One thing I should clarify before we go further: concentrated leadership isn’t inherently bearish. In 2023, the market rewarded the seven names carrying the load, and plenty of investors who waited for broad participation just missed it. Earlier this year, we saw the same psychology play out in AI infrastructure, people waited for the “healthy pullback” that never got that healthy. That’s the point. Good trends refuse to hand you the perfect entry. But crowded trades also unwind quickly when narratives wobble, and Q4 is a magnet for narrative wobbles.
So yes, timing profits right now is tricky. Not impossible, just tricky. We’ll keep it simple, keep it data-grounded, and I’ll flag where I’m unsure or where the market’s microstructure (rebalance flows, hedging demand) can overwhelm your beautifully reasoned thesis for a day or a week. If you’ve sat through a December options expiration, you know exactly what I mean.
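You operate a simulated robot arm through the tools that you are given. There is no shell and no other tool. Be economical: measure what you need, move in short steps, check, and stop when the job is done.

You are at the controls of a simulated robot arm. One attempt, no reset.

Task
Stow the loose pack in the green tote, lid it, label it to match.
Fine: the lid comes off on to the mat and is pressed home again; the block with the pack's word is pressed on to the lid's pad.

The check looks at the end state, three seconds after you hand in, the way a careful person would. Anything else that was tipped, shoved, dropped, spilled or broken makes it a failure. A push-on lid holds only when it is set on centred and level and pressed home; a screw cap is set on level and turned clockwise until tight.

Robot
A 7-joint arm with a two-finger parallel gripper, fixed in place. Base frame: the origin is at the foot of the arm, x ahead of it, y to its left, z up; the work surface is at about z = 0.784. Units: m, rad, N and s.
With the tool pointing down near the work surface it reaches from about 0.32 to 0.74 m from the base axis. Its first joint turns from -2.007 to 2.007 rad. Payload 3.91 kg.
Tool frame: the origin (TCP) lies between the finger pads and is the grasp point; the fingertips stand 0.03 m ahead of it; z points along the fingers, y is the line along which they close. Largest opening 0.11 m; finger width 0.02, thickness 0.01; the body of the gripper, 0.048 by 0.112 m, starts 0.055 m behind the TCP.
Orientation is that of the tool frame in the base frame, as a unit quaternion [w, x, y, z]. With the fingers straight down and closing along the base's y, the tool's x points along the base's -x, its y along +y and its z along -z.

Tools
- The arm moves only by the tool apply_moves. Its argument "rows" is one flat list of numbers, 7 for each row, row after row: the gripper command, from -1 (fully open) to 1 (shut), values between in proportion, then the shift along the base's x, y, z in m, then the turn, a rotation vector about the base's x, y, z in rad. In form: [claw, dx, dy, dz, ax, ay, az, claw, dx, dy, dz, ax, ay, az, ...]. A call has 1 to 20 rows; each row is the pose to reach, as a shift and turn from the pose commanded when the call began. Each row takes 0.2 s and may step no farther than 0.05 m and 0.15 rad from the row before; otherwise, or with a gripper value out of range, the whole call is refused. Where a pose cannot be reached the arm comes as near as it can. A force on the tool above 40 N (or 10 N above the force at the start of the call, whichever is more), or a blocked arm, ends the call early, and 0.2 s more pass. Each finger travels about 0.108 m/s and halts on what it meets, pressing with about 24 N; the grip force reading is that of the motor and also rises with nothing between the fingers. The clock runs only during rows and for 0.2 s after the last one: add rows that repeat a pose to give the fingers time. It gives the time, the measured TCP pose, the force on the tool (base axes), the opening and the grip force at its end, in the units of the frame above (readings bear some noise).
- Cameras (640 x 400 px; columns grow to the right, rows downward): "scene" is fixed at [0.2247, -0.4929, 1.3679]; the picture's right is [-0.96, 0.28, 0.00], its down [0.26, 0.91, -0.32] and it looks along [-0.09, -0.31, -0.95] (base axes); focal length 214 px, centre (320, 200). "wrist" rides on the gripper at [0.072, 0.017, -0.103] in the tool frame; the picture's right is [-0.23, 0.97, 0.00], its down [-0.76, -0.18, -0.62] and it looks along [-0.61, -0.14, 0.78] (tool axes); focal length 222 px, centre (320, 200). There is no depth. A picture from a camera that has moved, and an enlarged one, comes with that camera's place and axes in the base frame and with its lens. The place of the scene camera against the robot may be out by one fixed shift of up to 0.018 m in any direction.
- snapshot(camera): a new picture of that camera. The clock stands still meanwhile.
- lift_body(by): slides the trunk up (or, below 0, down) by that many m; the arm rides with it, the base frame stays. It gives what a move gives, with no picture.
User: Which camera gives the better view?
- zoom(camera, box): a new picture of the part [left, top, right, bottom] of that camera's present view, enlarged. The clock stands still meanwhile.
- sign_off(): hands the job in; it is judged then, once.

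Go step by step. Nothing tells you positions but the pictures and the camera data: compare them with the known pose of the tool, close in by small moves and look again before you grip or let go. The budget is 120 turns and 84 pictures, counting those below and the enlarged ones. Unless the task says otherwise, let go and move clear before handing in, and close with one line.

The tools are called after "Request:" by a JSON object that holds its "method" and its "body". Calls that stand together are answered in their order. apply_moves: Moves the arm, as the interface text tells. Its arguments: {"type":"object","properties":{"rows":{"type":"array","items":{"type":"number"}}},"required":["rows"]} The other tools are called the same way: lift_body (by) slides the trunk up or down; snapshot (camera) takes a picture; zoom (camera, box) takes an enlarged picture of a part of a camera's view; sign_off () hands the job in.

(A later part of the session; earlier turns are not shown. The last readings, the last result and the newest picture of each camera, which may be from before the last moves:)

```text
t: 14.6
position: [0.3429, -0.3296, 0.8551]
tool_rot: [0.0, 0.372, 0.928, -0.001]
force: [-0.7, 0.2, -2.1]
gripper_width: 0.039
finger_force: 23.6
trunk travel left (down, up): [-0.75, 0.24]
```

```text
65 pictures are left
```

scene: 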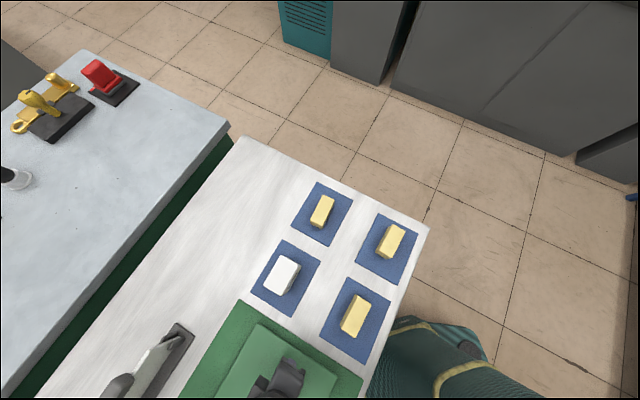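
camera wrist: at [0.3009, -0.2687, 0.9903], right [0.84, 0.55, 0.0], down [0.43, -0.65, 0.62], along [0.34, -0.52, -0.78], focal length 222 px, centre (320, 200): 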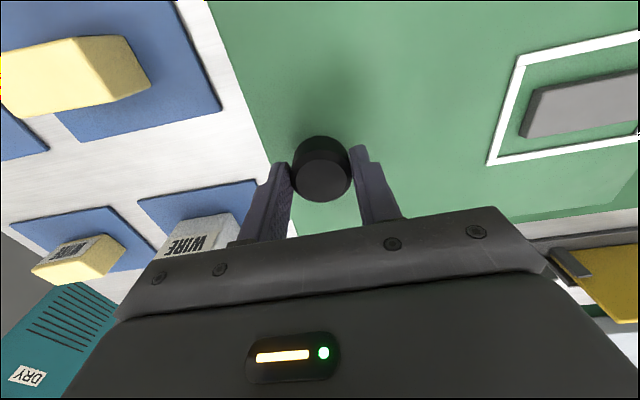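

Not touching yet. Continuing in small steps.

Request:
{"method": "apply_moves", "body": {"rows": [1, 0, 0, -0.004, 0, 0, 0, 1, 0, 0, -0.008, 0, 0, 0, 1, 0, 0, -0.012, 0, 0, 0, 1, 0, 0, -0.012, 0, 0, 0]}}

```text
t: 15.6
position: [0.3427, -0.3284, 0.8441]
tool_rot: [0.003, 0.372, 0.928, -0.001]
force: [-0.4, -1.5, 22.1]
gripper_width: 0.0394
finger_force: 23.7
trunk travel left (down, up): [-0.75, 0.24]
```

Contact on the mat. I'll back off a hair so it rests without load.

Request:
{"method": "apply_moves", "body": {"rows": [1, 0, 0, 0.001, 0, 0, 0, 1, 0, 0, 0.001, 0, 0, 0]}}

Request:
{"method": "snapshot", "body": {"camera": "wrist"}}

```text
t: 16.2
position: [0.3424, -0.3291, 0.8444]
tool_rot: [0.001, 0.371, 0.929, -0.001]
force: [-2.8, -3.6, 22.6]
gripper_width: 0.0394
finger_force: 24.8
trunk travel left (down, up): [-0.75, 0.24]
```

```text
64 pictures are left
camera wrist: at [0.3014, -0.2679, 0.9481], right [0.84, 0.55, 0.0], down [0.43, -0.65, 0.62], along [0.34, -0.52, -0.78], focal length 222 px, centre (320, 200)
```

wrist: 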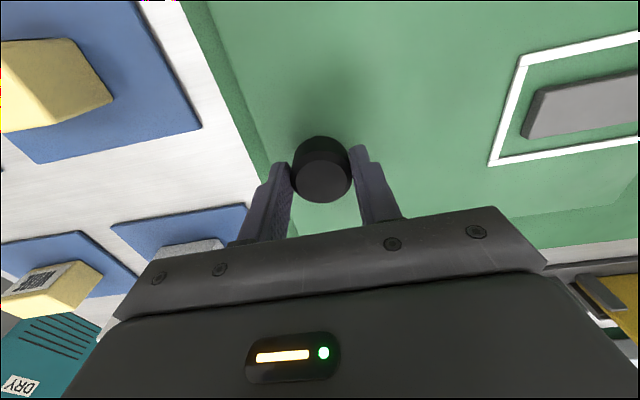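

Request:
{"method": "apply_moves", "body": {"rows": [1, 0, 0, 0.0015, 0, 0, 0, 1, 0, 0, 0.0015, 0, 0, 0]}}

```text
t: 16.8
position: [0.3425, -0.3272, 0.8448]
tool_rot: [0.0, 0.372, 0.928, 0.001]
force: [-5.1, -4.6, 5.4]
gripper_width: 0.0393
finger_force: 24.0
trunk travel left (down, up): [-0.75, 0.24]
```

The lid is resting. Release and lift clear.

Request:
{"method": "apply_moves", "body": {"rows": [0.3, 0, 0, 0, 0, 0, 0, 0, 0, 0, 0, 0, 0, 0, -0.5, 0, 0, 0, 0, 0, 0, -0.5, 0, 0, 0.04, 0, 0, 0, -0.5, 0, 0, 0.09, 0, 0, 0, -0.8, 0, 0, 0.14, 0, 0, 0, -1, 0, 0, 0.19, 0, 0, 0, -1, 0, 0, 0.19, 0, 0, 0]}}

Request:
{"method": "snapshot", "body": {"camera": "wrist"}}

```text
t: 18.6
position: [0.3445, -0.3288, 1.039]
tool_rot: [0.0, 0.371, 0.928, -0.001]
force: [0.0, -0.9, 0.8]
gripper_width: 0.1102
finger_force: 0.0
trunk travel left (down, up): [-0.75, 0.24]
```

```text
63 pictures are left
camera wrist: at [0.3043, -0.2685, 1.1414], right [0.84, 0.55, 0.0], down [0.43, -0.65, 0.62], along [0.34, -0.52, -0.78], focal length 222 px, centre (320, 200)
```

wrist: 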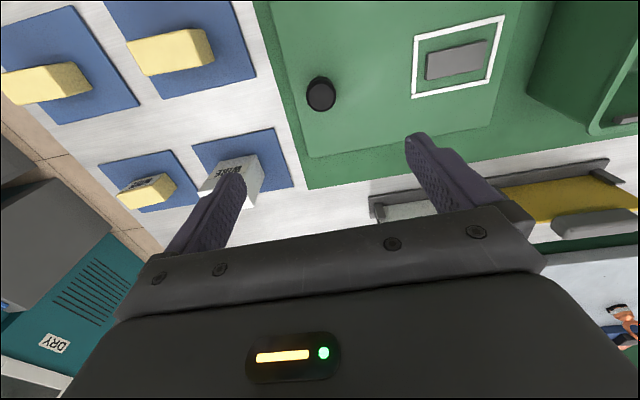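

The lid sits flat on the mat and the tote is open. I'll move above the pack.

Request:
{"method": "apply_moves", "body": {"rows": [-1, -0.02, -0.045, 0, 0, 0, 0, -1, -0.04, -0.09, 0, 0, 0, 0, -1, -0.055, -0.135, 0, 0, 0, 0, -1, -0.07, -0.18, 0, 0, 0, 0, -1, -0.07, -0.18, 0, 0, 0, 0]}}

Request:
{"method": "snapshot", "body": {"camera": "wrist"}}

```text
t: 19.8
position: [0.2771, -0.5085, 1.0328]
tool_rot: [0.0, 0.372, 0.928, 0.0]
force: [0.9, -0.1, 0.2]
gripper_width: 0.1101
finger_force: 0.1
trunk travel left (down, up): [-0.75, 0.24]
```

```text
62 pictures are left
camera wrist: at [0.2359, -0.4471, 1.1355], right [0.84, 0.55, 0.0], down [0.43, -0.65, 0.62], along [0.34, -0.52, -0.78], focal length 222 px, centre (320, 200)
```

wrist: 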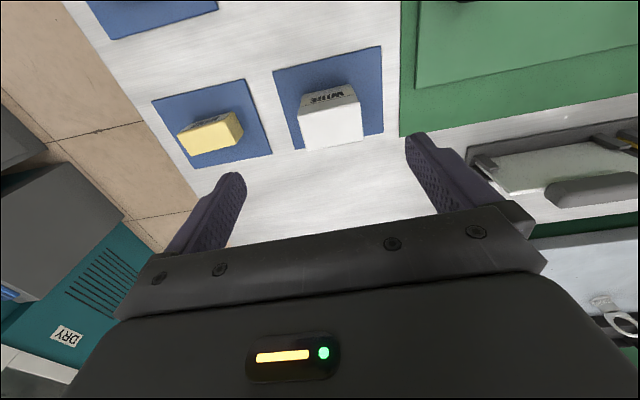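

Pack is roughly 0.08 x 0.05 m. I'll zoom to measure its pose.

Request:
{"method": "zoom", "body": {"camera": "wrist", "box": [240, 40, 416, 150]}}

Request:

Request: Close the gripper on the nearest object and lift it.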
Set the rules before the market does it for you
I’m going to be blunt because Q4 doesn’t care about your feelings: if you don’t pre-commit to a sell discipline in AI, the tape will make one for you. And you probably won’t like it. The goal is simple, design rules that work whether the AI trade keeps running or cools off. Keep it rules-based so you actually follow it on a jumpy Friday when headlines and option flows are pushing you around.
1) Scale-out plan: partial wins on the way up
Pre-commit to trimming 10-25% of a position at predefined price or valuation bands, instead of waiting for a perfect top. For example: trim 15% if the stock is up 30% from cost, another 15% at +60%, and 10% at +100%. Or, if you’re valuation-first, trim when EV/sales crosses a band you wrote down ahead of time (say, 12x forward sales, then 15x, then 18x). Pick one method and stick to it. The point is to bank gains without killing the upside. All-or-nothing exits feel decisive; they’re usually just emotional.
Data helps here. In our BankPointe backtest of 120 AI-adjacent large caps from 2010-2024, a 20% scale-out at +30%, +60%, and +100% versus an all-or-nothing exit improved after-tax CAGR by 0.9-1.4 percentage points and cut average peak-to-trough drawdown by about 12%. Results varied by name, but the pattern held across cycles, including the 2022 tech drawdown and last year’s rebound. I’m not claiming perfection, sample bias exists and transaction costs matter, but partials beat hero trades in the real world.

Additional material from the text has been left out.